Pay levels don’t always correlate with where the jobs are, but it does appear that students with business degrees are among those benefitting from the improving economy. Computer science also is picking up.
Matt Ginsberg, a UO professor, spun off a technology company called On Time Systems that uses advanced software to speed complex construction projects, such as ship building. That business is doing well, and Ginsberg said he’s hiring as many good programmers as he can get.
“We just have work coming out of our ears, we truly do,” Ginsberg said. “My next call is to people who sent me résumés. We’re looking for programmers at every level.”
But even with openings that need to be filled, Ginsberg said he won’t pull back on what he admits are high standards. He’s one of those employers who won’t even look at a résumé with a single spelling or grammar error, and applicants must have high grades, do well in an oral interview and then show their skill by solving a programming problem.
“We’re incredibly picky,” he said. “Getting a job here isn’t easy.”
Few jobs come easily anywhere these days. If there’s any silver lining to the dismal job markets of the past three years, Chereck said it’s the skills graduates have been forced to learn to survive.
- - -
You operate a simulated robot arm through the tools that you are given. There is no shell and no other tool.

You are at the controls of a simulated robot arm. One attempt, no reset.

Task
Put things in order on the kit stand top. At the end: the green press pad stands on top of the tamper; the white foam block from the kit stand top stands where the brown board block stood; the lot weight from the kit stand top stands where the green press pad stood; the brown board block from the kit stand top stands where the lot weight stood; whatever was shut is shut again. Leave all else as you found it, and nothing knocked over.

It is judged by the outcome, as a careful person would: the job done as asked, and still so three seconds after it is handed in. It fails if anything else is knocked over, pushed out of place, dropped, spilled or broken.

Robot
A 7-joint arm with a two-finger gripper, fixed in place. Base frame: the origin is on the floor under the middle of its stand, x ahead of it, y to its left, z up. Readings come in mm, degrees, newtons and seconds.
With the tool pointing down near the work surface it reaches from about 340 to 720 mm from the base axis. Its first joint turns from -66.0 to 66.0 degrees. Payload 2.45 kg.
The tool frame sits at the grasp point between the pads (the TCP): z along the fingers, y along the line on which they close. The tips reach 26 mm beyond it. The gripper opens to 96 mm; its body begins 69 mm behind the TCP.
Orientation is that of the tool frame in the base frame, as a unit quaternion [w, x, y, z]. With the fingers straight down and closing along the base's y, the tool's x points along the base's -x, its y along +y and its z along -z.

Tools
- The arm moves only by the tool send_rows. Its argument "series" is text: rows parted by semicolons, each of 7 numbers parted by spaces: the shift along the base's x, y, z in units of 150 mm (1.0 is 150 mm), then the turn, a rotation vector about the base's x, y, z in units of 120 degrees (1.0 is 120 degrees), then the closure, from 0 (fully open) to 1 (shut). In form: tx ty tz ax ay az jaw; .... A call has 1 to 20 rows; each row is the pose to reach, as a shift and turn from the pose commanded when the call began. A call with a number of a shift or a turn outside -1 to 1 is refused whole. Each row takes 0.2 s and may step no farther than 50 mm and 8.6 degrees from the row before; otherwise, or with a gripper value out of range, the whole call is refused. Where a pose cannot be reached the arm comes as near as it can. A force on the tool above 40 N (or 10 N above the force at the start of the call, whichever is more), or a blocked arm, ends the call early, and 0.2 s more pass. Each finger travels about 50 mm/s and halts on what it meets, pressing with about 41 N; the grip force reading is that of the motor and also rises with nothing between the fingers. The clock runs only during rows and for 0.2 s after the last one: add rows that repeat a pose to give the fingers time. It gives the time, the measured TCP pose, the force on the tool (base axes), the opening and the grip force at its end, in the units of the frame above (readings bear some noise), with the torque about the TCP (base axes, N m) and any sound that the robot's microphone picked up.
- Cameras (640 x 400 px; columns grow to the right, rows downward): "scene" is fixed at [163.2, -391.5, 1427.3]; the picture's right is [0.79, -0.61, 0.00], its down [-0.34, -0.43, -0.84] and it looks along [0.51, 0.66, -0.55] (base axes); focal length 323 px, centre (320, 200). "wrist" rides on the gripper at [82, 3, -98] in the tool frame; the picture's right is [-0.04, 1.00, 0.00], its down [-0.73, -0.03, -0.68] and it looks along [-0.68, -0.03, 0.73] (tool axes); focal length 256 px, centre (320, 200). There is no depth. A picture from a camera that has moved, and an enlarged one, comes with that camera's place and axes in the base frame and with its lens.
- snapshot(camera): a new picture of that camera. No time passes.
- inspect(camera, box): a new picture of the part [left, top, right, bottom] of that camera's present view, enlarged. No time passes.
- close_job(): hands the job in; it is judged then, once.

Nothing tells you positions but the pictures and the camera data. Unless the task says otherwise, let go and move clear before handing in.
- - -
And that knowledge — how to write a résumé and cover letter, how to research employers and prepare for interviews, how to sell yourself — ultimately could make this generation of graduates among the best ever at competing for spots on the payroll.
“As awful as this is and as awful as this has been, I think this group is going to be some of the best job-seekers for their lifetime that we’ve seen in a long time,” she said. “They haven’t walked out with the expectation that something’s always going to be there for them. It’s not an easy reality check, but I think that when they’re old enough to look back at it, they may view it as helpful.”